• _TASK DIRECTIONS_: Write out each line exactly as it stands, please.

┌─ SOURCE DATA

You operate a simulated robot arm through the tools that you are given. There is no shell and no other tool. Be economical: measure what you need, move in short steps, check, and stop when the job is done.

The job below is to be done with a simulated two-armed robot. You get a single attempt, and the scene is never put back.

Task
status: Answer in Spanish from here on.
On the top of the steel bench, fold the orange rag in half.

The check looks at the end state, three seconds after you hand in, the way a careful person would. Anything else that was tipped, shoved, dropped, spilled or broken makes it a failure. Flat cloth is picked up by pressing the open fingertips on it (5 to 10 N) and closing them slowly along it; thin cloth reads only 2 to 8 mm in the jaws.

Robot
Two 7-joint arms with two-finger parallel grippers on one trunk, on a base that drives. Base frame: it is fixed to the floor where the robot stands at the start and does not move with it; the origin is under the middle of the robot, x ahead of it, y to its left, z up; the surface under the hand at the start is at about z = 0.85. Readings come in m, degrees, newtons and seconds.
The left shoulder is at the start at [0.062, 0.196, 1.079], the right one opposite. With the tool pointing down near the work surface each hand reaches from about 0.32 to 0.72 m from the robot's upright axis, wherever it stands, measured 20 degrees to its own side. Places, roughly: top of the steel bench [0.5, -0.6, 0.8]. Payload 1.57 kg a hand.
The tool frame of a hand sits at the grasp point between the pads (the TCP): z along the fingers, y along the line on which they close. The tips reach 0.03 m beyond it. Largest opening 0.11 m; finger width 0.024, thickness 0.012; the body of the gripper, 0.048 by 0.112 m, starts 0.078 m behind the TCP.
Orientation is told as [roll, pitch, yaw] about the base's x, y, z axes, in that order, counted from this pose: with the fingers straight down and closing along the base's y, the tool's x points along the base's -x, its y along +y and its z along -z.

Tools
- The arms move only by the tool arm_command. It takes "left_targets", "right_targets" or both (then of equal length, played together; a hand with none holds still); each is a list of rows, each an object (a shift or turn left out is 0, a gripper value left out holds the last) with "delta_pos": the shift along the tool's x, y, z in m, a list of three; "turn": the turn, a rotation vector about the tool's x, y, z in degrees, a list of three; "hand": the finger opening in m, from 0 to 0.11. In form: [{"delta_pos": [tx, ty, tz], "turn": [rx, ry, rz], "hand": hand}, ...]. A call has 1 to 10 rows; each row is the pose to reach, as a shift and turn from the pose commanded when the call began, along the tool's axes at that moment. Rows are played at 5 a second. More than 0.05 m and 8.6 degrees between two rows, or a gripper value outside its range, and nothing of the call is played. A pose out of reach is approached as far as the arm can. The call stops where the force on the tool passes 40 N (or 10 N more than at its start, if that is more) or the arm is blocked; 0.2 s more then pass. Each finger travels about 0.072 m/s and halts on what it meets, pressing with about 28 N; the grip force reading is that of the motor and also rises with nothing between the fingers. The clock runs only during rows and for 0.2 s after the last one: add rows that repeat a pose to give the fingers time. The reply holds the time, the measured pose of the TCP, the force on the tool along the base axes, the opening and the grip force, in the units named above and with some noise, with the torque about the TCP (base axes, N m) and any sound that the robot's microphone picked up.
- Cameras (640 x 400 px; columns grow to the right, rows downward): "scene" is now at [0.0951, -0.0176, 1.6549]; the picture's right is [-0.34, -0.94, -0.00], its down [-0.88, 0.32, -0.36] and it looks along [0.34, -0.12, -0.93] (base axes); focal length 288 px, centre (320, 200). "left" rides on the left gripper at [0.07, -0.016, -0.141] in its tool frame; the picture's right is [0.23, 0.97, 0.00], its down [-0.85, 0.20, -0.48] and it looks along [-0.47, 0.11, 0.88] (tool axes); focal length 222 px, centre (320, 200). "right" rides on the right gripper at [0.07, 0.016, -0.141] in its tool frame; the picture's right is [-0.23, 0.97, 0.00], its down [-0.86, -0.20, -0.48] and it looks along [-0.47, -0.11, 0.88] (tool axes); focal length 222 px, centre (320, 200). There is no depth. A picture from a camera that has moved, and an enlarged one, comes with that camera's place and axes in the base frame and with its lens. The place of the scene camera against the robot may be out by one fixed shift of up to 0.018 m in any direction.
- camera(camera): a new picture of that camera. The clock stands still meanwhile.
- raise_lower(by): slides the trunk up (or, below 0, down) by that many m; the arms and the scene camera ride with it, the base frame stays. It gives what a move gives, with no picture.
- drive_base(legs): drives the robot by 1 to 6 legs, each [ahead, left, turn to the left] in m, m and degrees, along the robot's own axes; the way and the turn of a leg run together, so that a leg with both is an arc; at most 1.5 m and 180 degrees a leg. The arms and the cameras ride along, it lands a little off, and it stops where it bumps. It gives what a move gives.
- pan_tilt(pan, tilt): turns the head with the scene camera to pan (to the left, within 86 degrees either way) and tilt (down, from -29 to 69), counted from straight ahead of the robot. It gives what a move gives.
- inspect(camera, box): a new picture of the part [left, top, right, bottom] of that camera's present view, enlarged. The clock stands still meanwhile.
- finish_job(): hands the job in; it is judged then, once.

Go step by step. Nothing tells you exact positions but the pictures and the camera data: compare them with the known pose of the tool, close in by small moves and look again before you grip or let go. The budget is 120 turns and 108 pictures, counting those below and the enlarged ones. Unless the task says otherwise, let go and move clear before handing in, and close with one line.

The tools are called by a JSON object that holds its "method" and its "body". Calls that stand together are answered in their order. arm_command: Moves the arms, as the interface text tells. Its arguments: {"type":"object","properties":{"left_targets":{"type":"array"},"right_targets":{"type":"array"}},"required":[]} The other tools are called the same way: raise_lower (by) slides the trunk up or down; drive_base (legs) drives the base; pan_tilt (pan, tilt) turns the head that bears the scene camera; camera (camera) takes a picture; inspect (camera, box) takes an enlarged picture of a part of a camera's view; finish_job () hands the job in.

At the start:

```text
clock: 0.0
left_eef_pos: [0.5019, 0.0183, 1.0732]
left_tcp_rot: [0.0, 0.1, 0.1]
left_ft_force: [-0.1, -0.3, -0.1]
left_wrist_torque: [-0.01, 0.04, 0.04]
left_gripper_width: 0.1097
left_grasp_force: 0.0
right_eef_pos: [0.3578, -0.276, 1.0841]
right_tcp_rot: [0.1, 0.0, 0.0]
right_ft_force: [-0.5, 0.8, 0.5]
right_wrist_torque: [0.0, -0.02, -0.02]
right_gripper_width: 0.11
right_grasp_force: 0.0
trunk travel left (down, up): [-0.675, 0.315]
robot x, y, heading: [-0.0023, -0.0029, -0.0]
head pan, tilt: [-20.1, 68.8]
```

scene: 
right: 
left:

└─

• _COMPLETE RESPONSE_:
You operate a simulated robot arm through the tools that you are given. There is no shell and no other tool. Be economical: measure what you need, move in short steps, check, and stop when the job is done.

The job below is to be done with a simulated two-armed robot. You get a single attempt, and the scene is never put back.

Task
status: Answer in Spanish from here on.
On the top of the steel bench, fold the orange rag in half.

The check looks at the end state, three seconds after you hand in, the way a careful person would. Anything else that was tipped, shoved, dropped, spilled or broken makes it a failure. Flat cloth is picked up by pressing the open fingertips on it (5 to 10 N) and closing them slowly along it; thin cloth reads only 2 to 8 mm in the jaws.

Robot
Two 7-joint arms with two-finger parallel grippers on one trunk, on a base that drives. Base frame: it is fixed to the floor where the robot stands at the start and does not move with it; the origin is under the middle of the robot, x ahead of it, y to its left, z up; the surface under the hand at the start is at about z = 0.85. Readings come in m, degrees, newtons and seconds.
The left shoulder is at the start at [0.062, 0.196, 1.079], the right one opposite. With the tool pointing down near the work surface each hand reaches from about 0.32 to 0.72 m from the robot's upright axis, wherever it stands, measured 20 degrees to its own side. Places, roughly: top of the steel bench [0.5, -0.6, 0.8]. Payload 1.57 kg a hand.
The tool frame of a hand sits at the grasp point between the pads (the TCP): z along the fingers, y along the line on which they close. The tips reach 0.03 m beyond it. Largest opening 0.11 m; finger width 0.024, thickness 0.012; the body of the gripper, 0.048 by 0.112 m, starts 0.078 m behind the TCP.
Orientation is told as [roll, pitch, yaw] about the base's x, y, z axes, in that order, counted from this pose: with the fingers straight down and closing along the base's y, the tool's x points along the base's -x, its y along +y and its z along -z.

Tools
- The arms move only by the tool arm_command. It takes "left_targets", "right_targets" or both (then of equal length, played together; a hand with none holds still); each is a list of rows, each an object (a shift or turn left out is 0, a gripper value left out holds the last) with "delta_pos": the shift along the tool's x, y, z in m, a list of three; "turn": the turn, a rotation vector about the tool's x, y, z in degrees, a list of three; "hand": the finger opening in m, from 0 to 0.11. In form: [{"delta_pos": [tx, ty, tz], "turn": [rx, ry, rz], "hand": hand}, ...]. A call has 1 to 10 rows; each row is the pose to reach, as a shift and turn from the pose commanded when the call began, along the tool's axes at that moment. Rows are played at 5 a second. More than 0.05 m and 8.6 degrees between two rows, or a gripper value outside its range, and nothing of the call is played. A pose out of reach is approached as far as the arm can. The call stops where the force on the tool passes 40 N (or 10 N more than at its start, if that is more) or the arm is blocked; 0.2 s more then pass. Each finger travels about 0.072 m/s and halts on what it meets, pressing with about 28 N; the grip force reading is that of the motor and also rises with nothing between the fingers. The clock runs only during rows and for 0.2 s after the last one: add rows that repeat a pose to give the fingers time. The reply holds the time, the measured pose of the TCP, the force on the tool along the base axes, the opening and the grip force, in the units named above and with some noise, with the torque about the TCP (base axes, N m) and any sound that the robot's microphone picked up.
- Cameras (640 x 400 px; columns grow to the right, rows downward): "scene" is now at [0.0951, -0.0176, 1.6549]; the picture's right is [-0.34, -0.94, -0.00], its down [-0.88, 0.32, -0.36] and it looks along [0.34, -0.12, -0.93] (base axes); focal length 288 px, centre (320, 200). "left" rides on the left gripper at [0.07, -0.016, -0.141] in its tool frame; the picture's right is [0.23, 0.97, 0.00], its down [-0.85, 0.20, -0.48] and it looks along [-0.47, 0.11, 0.88] (tool axes); focal length 222 px, centre (320, 200). "right" rides on the right gripper at [0.07, 0.016, -0.141] in its tool frame; the picture's right is [-0.23, 0.97, 0.00], its down [-0.86, -0.20, -0.48] and it looks along [-0.47, -0.11, 0.88] (tool axes); focal length 222 px, centre (320, 200). There is no depth. A picture from a camera that has moved, and an enlarged one, comes with that camera's place and axes in the base frame and with its lens. The place of the scene camera against the robot may be out by one fixed shift of up to 0.018 m in any direction.
- camera(camera): a new picture of that camera. The clock stands still meanwhile.
- raise_lower(by): slides the trunk up (or, below 0, down) by that many m; the arms and the scene camera ride with it, the base frame stays. It gives what a move gives, with no picture.
- drive_base(legs): drives the robot by 1 to 6 legs, each [ahead, left, turn to the left] in m, m and degrees, along the robot's own axes; the way and the turn of a leg run together, so that a leg with both is an arc; at most 1.5 m and 180 degrees a leg. The arms and the cameras ride along, it lands a little off, and it stops where it bumps. It gives what a move gives.
- pan_tilt(pan, tilt): turns the head with the scene camera to pan (to the left, within 86 degrees either way) and tilt (down, from -29 to 69), counted from straight ahead of the robot. It gives what a move gives.
- inspect(camera, box): a new picture of the part [left, top, right, bottom] of that camera's present view, enlarged. The clock stands still meanwhile.
- finish_job(): hands the job in; it is judged then, once.

Go step by step. Nothing tells you exact positions but the pictures and the camera data: compare them with the known pose of the tool, close in by small moves and look again before you grip or let go. The budget is 120 turns and 108 pictures, counting those below and the enlarged ones. Unless the task says otherwise, let go and move clear before handing in, and close with one line.

The tools are called by a JSON object that holds its "method" and its "body". Calls that stand together are answered in their order. arm_command: Moves the arms, as the interface text tells. Its arguments: {"type":"object","properties":{"left_targets":{"type":"array"},"right_targets":{"type":"array"}},"required":[]} The other tools are called the same way: raise_lower (by) slides the trunk up or down; drive_base (legs) drives the base; pan_tilt (pan, tilt) turns the head that bears the scene camera; camera (camera) takes a picture; inspect (camera, box) takes an enlarged picture of a part of a camera's view; finish_job () hands the job in.

At the start:

```text
clock: 0.0
left_eef_pos: [0.5019, 0.0183, 1.0732]
left_tcp_rot: [0.0, 0.1, 0.1]
left_ft_force: [-0.1, -0.3, -0.1]
left_wrist_torque: [-0.01, 0.04, 0.04]
left_gripper_width: 0.1097
left_grasp_force: 0.0
right_eef_pos: [0.3578, -0.276, 1.0841]
right_tcp_rot: [0.1, 0.0, 0.0]
right_ft_force: [-0.5, 0.8, 0.5]
right_wrist_torque: [0.0, -0.02, -0.02]
right_gripper_width: 0.11
right_grasp_force: 0.0
trunk travel left (down, up): [-0.675, 0.315]
robot x, y, heading: [-0.0023, -0.0029, -0.0]
head pan, tilt: [-20.1, 68.8]
```

scene: 
right: 
left:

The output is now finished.